Nos. 6 to 8. A distinct issue was raised on the question as to whether the bond was attested according to law. Under these circumstances it was

incumbent upon the Plaintiffs to prove the attestation of the document according to law. The evidence in the present case is not sufficient to show

that the document was attested according to law. The learned Judge was, therefore, right in holding that the bond in execution cannot operate as a

mortgage bond.

3. Dr. Mukherjee next contended that as the Defendant No. 5 alone specifically denied the execution of the document, it was not necessary for the

Plaintiffs to prove attestation as against the Defendants Nos. 6 to 8. In view of what I have stated already it is not necessary to express any final

opinion, but I am inclined to think that if any of the Defendants to a mortgage suit denies that any of the alleged executants of the bond executed the

deed, the Plaintiff is bound to produce one of the attesting witnesses at least to prove the execution of the document.
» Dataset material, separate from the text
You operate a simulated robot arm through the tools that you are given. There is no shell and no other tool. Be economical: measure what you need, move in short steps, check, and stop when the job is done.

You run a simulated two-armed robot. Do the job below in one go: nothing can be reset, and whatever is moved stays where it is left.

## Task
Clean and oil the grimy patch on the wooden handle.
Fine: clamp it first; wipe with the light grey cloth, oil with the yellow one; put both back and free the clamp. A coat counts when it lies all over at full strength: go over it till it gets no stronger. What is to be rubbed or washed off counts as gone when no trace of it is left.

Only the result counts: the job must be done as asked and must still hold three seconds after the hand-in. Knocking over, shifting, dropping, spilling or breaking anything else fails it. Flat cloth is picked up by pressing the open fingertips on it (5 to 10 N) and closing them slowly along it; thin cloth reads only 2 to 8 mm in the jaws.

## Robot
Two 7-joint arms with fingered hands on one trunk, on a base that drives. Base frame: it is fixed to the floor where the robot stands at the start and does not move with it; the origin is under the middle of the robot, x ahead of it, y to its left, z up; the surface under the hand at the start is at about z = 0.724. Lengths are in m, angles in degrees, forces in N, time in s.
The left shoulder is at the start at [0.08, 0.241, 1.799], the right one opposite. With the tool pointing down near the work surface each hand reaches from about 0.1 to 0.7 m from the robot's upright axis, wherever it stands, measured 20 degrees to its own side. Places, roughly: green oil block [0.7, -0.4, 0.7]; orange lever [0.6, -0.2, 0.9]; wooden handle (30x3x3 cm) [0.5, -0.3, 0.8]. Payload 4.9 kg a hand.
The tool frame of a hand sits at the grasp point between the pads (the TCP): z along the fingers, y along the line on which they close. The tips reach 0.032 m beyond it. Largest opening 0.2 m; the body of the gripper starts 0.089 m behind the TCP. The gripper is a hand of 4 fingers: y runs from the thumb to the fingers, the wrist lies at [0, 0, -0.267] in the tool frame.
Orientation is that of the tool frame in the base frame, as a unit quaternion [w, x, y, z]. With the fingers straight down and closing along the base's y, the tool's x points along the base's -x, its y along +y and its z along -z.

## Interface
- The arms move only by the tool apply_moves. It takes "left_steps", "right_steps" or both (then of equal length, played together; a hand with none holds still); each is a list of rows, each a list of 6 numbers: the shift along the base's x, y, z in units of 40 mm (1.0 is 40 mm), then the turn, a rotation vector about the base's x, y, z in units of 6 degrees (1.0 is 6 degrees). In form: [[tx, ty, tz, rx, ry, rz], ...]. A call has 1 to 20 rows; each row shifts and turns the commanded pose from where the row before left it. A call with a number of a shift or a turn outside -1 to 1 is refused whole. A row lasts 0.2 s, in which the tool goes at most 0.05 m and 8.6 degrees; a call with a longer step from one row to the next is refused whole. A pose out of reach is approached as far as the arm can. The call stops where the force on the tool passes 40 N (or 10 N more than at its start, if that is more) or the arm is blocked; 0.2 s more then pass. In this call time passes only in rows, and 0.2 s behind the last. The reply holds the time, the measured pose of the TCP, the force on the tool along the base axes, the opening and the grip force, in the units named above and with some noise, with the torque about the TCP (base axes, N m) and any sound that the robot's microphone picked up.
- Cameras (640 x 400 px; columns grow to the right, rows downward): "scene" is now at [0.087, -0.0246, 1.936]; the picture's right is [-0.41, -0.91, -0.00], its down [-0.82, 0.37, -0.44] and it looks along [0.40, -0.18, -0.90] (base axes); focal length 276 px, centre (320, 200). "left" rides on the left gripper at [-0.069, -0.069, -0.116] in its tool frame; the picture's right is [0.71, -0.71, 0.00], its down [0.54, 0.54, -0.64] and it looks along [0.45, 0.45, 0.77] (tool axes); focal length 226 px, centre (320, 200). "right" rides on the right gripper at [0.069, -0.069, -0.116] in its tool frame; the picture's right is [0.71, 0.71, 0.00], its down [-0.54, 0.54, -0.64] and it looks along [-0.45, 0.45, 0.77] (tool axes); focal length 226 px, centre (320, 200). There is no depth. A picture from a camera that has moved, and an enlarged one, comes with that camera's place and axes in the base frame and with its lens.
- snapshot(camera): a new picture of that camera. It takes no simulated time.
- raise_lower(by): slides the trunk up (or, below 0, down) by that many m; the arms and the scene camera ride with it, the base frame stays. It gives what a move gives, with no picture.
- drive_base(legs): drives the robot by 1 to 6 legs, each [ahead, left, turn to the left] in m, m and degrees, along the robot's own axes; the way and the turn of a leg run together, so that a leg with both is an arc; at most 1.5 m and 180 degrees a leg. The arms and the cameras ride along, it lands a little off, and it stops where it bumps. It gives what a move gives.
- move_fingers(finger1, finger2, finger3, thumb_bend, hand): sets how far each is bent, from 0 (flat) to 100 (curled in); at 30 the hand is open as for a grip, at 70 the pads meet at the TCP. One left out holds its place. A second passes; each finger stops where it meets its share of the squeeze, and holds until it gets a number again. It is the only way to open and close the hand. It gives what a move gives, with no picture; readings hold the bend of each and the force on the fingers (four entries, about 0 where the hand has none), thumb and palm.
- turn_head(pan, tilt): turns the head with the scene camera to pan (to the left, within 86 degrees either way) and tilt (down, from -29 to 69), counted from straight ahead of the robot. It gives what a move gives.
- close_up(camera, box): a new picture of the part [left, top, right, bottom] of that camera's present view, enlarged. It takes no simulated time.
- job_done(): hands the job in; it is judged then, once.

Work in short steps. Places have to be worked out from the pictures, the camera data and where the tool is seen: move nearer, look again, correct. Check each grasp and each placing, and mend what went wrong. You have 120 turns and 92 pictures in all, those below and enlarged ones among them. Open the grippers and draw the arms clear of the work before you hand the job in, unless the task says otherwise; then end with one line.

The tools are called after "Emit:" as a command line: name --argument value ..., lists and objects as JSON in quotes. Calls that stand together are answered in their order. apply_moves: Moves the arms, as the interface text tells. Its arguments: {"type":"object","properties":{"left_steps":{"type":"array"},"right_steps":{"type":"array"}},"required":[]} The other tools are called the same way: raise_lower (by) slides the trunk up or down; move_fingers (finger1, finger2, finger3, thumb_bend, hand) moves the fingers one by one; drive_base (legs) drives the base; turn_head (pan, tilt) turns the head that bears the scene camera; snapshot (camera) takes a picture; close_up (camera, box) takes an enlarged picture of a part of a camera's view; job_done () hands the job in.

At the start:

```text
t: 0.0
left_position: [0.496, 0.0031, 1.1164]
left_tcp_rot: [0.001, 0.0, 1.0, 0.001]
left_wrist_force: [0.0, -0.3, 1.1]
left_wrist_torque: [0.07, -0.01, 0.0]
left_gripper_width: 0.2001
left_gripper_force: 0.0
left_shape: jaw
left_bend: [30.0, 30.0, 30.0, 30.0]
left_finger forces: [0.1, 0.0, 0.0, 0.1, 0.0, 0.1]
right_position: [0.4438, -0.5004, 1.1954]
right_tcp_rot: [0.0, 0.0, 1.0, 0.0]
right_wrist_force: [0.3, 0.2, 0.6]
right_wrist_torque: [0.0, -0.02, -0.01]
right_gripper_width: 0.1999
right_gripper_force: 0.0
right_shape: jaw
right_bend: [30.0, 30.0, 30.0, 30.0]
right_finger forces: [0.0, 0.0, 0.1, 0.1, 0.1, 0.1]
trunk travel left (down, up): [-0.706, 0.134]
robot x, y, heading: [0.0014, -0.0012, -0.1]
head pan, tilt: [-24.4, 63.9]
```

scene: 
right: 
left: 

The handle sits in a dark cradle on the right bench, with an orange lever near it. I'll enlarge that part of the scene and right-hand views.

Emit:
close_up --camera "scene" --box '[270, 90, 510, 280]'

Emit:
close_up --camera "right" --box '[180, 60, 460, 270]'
4. Dr. Mukherjee at last pressed for a remand in order to enable the Plaintiffs to adduce additional evidence to show that the document was

attested according to law. In view of the fact that the Defendants Nos. 5 to 8 specifically denied the attestation of the document and an issue was

raised on that point, it was incumbent upon the Plaintiffs to produce all the available evidence in support of their case. There is nothing on the

record to indicate why this was not done by the Plaintiffs. I am, therefore, unable to accede to this prayer on behalf of the Plaintiffs. For the above

reasons I dismiss this appeal, but in view of the facts and circumstances of this case, I make no order as to costs.